Give the number of lines in the data that hold the string "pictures". Nothing else is needed.

● **Supplied information**:
[START]
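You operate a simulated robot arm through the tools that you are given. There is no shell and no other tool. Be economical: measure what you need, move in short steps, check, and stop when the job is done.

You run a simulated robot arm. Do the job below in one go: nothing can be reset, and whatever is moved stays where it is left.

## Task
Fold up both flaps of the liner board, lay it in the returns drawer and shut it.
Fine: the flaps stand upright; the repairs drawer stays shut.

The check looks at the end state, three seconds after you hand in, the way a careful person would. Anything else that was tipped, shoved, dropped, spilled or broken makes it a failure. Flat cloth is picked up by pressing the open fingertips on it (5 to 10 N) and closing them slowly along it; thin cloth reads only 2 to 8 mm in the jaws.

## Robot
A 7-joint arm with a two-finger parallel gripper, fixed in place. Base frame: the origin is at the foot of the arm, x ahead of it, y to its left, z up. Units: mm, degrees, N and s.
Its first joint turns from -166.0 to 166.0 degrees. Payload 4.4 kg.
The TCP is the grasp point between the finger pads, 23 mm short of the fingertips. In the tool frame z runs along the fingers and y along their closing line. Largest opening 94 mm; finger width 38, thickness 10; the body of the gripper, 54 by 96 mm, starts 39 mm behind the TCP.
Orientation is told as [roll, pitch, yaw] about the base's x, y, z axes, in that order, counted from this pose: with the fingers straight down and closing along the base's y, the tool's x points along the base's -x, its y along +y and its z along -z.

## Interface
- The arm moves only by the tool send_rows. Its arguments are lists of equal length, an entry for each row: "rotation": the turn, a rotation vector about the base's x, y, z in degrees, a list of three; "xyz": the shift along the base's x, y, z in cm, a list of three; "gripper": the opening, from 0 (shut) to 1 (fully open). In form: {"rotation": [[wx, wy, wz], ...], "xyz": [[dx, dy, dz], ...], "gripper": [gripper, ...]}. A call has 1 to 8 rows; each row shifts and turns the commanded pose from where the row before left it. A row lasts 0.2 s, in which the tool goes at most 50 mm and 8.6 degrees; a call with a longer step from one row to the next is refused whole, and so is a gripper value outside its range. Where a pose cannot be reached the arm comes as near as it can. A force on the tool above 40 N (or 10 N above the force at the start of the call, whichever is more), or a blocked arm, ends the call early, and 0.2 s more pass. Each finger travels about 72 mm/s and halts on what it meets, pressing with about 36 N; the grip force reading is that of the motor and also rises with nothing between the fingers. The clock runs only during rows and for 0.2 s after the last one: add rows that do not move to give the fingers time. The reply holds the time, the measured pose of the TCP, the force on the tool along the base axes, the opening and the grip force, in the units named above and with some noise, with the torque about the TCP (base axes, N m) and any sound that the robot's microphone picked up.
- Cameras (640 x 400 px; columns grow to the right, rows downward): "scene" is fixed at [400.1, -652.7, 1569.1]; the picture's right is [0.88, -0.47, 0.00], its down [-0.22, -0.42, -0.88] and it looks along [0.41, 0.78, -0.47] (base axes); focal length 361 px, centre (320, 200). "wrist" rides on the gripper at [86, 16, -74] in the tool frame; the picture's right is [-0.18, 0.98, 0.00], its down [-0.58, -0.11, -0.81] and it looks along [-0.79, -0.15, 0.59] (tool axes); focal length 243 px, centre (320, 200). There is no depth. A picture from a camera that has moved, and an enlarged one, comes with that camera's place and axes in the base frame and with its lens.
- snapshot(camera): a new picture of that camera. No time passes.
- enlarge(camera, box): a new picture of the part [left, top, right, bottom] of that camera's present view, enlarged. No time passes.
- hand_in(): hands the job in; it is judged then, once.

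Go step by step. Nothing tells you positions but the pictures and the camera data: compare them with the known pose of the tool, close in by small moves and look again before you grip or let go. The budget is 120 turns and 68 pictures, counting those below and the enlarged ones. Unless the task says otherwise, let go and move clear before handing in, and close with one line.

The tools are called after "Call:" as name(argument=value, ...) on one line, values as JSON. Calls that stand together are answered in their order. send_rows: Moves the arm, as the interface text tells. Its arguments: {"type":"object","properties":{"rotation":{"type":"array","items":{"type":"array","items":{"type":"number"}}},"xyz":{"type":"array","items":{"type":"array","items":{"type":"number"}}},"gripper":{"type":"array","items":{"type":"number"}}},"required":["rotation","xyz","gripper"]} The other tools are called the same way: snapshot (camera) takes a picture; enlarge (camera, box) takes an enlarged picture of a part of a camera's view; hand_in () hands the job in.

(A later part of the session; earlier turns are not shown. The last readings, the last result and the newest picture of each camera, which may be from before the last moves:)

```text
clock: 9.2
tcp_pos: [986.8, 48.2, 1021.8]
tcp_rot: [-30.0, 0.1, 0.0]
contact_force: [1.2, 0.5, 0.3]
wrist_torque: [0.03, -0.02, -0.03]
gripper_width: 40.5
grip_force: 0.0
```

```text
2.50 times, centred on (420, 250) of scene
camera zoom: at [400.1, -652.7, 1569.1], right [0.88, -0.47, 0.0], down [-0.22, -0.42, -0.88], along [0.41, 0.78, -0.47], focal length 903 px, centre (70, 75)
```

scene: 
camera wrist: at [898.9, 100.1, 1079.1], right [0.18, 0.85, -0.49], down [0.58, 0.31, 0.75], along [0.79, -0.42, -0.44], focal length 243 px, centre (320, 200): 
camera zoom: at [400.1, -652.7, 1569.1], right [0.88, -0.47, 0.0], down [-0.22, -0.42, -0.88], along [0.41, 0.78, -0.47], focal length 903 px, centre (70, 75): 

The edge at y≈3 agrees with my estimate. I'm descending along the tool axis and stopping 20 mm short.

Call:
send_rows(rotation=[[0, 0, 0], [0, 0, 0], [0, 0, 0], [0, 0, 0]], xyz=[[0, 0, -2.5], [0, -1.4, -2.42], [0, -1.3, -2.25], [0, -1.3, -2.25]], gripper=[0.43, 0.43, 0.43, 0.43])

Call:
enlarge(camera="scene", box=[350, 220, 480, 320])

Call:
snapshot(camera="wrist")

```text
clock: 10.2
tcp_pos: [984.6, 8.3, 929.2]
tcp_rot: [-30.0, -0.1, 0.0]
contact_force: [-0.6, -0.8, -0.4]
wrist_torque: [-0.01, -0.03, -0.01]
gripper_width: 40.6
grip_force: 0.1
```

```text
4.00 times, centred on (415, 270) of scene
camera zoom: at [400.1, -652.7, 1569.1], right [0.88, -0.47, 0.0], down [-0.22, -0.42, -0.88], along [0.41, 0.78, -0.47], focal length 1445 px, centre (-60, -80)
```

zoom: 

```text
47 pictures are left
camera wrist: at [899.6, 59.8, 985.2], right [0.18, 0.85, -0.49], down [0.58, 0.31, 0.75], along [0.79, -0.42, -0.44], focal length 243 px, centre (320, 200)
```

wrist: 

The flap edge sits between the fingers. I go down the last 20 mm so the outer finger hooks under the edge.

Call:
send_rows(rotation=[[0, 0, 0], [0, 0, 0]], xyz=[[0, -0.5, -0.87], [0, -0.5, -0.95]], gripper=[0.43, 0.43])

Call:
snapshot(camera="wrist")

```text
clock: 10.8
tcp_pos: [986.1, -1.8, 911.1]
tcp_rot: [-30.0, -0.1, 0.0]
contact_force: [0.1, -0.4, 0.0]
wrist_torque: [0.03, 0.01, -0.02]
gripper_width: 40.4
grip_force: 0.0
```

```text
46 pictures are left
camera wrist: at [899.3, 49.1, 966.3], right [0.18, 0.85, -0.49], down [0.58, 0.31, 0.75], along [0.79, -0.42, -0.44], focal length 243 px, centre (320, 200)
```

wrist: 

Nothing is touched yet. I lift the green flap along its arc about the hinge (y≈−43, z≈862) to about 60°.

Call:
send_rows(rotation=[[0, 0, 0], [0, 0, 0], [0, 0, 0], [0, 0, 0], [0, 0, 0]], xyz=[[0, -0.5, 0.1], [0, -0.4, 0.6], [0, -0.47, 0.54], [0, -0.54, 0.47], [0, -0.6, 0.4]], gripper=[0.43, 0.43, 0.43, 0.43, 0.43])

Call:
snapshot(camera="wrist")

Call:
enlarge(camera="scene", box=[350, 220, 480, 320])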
[END]
● **The completed task**:
3